Can a sequence have infinitely many limits among its subsequences?
Solution 1:
Consider the sequence
$$ \{1,1,2,1,2,3,1,2,3,4,1,2,3,4,5,1,2,3,4,5,6,...\} $$
That is, the sequence where you count till $n$, then start over and count till $n+1$. You can easily show that for every $n\in\mathbb{N}$ you can find a subsequence that converges to $n$ (it is indeed a constant subsequence!).
Solution 2:
The rational numbers are countable. This means that there is an enumeration of the rationals by $\Bbb N$. In other words, there is a sequence $q_n$, such that each rational number appears exactly once in that sequence.
Now suppose that $r$ is any real number, then we can define by induction $q_{n_k}$ to be such that $n_k>n_j$ for all $j<k$, and $|r-q_{n_k}|<\frac1k$. So $q_{n_0}$ is the least indexed rational of distance $<1$ from $r$, and $q_{n_1}$ is the least indexed rational, whose index appears after $n_0$, and is of distance $<\frac12$ from $r$, and so on.
We go along the sequence, and use the least possible index whenever we get close enough.

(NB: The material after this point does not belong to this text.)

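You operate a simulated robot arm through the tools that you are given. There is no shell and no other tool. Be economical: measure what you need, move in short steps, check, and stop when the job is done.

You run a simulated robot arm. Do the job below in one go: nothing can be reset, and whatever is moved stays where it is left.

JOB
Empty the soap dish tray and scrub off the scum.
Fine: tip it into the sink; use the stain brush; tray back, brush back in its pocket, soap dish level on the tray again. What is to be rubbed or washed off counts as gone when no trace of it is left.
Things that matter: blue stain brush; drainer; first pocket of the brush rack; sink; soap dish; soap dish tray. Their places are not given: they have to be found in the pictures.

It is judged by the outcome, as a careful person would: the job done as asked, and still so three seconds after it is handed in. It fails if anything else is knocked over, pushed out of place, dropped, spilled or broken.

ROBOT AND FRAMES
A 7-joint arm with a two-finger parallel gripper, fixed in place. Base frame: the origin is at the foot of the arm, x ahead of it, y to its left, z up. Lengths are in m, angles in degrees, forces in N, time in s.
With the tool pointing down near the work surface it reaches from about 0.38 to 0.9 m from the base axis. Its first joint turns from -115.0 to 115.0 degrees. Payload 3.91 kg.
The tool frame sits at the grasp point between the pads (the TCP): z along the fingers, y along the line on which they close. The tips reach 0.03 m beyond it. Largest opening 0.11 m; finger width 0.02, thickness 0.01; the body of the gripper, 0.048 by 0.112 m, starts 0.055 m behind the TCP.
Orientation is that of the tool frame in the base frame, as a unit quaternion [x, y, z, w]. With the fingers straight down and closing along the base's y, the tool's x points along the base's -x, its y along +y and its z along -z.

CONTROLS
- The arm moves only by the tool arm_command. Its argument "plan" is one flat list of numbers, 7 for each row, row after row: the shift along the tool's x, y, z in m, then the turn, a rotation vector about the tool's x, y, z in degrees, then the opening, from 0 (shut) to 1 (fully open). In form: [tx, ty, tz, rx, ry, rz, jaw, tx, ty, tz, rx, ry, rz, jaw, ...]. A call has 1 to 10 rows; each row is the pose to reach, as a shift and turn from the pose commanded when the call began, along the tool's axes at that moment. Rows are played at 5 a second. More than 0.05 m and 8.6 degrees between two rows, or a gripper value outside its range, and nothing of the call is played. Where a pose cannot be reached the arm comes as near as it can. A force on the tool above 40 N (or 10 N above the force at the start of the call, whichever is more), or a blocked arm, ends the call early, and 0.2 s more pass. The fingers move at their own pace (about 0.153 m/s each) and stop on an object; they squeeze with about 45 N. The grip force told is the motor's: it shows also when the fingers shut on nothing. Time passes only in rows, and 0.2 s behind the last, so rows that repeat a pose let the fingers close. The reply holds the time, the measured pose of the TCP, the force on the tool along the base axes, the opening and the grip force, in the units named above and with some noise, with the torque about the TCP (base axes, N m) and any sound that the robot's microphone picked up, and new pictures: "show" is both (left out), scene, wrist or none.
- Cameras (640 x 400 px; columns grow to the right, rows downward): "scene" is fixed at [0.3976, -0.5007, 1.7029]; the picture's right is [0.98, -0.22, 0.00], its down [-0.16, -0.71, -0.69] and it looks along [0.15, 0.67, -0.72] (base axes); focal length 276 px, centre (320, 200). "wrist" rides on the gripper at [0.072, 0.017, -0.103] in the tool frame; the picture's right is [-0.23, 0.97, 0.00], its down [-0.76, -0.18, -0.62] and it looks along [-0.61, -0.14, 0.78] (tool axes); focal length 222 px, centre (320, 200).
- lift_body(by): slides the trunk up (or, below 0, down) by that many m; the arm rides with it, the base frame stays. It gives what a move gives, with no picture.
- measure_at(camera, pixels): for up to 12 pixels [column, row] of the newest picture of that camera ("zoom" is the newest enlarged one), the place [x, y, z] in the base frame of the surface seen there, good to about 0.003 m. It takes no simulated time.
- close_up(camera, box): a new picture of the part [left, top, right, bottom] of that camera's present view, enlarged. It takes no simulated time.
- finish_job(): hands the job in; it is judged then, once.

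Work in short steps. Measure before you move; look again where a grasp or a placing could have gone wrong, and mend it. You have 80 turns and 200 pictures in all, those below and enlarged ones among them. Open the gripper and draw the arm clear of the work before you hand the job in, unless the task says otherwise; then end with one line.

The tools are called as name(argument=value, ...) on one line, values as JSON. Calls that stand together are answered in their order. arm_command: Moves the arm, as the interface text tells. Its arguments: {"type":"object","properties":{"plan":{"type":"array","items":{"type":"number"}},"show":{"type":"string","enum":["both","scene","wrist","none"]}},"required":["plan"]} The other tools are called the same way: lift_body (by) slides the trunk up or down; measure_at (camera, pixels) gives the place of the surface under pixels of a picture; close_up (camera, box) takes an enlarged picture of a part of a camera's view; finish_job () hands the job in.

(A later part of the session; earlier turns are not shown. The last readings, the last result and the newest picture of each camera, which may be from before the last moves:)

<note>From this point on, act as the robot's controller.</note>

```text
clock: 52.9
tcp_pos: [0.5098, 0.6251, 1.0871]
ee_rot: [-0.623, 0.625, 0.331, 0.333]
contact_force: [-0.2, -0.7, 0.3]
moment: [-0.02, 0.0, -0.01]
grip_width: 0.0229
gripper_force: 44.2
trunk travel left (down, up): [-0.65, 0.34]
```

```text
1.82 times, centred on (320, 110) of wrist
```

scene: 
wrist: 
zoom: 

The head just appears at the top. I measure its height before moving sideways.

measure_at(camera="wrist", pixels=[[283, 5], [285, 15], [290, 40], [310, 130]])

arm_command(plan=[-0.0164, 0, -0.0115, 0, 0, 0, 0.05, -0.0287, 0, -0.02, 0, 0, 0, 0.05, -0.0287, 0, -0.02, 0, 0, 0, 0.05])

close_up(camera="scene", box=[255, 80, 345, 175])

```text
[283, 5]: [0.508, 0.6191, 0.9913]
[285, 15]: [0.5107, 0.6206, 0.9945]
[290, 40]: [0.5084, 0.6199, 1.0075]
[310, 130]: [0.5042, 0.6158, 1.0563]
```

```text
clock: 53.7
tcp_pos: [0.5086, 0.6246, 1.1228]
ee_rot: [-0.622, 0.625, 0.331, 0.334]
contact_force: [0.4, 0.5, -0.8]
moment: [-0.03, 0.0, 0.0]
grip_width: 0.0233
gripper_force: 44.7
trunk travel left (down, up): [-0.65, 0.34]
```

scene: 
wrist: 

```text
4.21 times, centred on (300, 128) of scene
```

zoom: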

The fact that each index is preceded only by finitely many indices ensures that such index will be found eventually.
So it means that every real number is a limit of a subsequence (and $\pm\infty$ if you want to include them here).

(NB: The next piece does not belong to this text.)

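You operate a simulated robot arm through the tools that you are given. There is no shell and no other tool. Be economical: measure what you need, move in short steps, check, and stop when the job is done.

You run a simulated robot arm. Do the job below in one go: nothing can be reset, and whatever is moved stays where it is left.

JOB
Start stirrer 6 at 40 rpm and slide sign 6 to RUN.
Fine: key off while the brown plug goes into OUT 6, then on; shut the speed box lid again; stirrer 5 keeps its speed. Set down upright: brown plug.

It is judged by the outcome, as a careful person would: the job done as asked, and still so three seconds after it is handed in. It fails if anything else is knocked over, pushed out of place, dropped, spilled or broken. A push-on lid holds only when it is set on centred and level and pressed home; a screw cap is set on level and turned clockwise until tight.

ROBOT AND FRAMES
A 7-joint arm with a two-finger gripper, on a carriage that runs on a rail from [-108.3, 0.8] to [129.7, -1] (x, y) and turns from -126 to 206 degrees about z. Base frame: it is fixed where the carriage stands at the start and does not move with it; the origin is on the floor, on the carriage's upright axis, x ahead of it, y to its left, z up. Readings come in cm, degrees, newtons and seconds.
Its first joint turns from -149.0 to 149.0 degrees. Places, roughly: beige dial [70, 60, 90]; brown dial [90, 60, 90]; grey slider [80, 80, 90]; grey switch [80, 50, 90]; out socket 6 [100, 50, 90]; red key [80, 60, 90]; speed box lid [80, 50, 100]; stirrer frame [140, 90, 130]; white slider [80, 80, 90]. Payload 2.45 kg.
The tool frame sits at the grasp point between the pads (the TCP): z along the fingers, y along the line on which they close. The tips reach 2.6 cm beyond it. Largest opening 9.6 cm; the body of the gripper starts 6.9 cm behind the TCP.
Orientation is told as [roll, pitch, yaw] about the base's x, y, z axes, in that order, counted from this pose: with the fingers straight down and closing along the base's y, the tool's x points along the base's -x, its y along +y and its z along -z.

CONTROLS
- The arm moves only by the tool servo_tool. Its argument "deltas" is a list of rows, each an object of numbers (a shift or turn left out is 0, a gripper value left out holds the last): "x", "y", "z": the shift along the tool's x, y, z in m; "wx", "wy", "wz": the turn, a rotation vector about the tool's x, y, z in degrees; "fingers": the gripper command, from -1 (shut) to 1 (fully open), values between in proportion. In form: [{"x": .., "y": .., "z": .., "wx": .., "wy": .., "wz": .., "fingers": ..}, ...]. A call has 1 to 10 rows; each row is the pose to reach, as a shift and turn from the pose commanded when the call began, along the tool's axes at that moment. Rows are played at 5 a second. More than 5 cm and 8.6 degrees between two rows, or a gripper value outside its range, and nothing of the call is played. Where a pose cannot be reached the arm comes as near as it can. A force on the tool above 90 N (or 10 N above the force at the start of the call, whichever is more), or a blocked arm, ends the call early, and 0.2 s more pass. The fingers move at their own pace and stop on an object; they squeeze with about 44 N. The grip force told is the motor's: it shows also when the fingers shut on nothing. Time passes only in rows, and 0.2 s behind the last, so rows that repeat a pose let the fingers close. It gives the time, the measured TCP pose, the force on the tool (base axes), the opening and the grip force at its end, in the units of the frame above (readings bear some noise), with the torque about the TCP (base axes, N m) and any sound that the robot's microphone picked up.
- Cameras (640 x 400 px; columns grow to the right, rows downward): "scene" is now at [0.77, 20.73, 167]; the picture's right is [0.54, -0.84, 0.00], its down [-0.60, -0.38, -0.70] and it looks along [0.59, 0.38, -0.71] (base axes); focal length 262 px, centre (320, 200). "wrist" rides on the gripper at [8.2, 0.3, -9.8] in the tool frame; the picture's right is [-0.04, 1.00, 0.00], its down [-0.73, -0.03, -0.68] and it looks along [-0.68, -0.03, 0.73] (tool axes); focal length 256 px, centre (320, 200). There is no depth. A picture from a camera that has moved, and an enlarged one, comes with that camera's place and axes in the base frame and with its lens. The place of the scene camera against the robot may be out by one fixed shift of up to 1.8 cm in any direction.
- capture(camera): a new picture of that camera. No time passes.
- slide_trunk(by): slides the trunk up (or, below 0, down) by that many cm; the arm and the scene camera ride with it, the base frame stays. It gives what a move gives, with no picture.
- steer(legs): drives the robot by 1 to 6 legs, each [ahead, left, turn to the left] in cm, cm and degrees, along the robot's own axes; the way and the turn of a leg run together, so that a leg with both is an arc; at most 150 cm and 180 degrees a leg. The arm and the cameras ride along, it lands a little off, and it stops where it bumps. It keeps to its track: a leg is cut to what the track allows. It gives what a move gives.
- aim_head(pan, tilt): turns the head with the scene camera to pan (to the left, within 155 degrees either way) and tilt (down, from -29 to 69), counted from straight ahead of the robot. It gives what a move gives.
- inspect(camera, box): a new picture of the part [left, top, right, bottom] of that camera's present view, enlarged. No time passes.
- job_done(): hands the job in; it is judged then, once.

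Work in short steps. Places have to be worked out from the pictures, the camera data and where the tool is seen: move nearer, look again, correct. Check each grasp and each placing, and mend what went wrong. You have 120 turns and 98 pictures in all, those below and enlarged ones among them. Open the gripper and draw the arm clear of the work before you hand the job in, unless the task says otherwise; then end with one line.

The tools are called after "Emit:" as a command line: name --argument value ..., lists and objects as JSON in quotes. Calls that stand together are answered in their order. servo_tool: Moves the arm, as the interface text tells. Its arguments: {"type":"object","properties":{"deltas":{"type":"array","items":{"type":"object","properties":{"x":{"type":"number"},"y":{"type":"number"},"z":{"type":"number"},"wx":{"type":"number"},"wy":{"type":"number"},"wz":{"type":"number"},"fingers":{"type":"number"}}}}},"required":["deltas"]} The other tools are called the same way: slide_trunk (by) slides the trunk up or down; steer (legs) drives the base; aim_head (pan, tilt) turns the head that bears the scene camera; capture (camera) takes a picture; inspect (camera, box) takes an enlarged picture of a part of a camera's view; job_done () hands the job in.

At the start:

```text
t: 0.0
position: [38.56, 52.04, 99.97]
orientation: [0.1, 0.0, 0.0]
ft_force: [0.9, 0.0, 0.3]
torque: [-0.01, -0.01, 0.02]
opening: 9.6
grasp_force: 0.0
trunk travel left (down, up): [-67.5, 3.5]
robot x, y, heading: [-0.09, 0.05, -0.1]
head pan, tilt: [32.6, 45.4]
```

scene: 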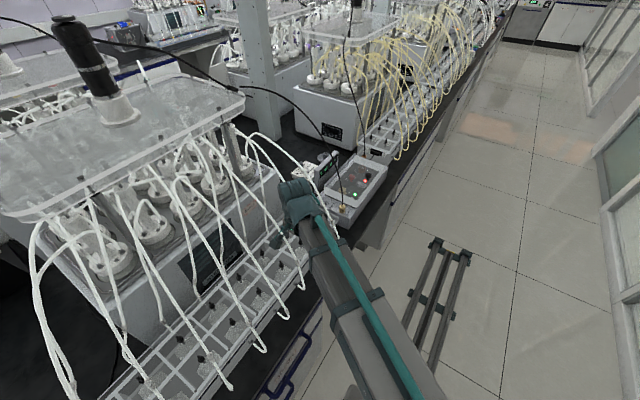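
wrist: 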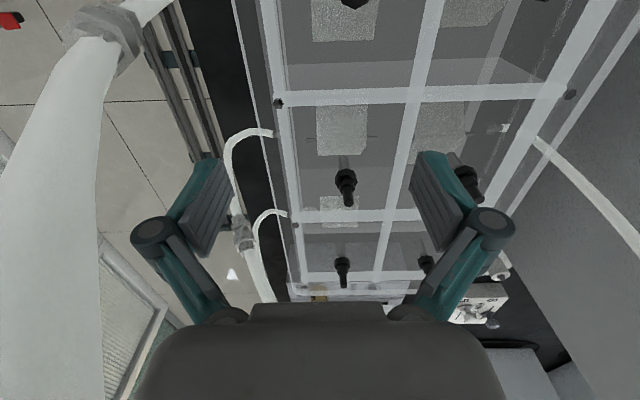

So you have a sequence which has $2^{\aleph_0}$ limit points. One strange remark is that while we do not know if $2^{\aleph_0}=\aleph_1$ or not, we can say with confidence that if a sequence [of real numbers] has infinitely many limit points, then it either has $\aleph_0$ or $2^{\aleph_0}$ of them.
If you want to talk about larger topological spaces, then $\beta\Bbb N$ has a sequence which has $2^{2^{\aleph_0}}$ limit points, although there you need to talk about nets and not sequences. Simple cardinal arithmetics show that in a Hausdorff space, this is also the maximal number of limit points a sequence (or rather, a countable net) can have.
There is also non-Hausdorff spaces, but then you can just construct example where a singleton is dense, so a constant sequence has every point as a limit point, and then you have virtually no limitations.
Solution 3:
$\sin(n) _{n=1}^{\infty}$
(originally entered $\sin(1/n)$, because I was thinking of $\sin(1/x)$ as $x \to 0$.)
Solution 4:
The example that convinced me that it was the case was the sequence
$$ \left(0, 1, 0, \frac{1}{2}, 1, 0, \frac{1}{3}, \frac{2}{3}, 1, 0, \frac{1}{4},…\right)$$
which eventually reach all the rationals in $[0,1]$, and thus whose adherence is the whole $[0,1]$ segment. So it is a rational sequence which uncountably many adherence values.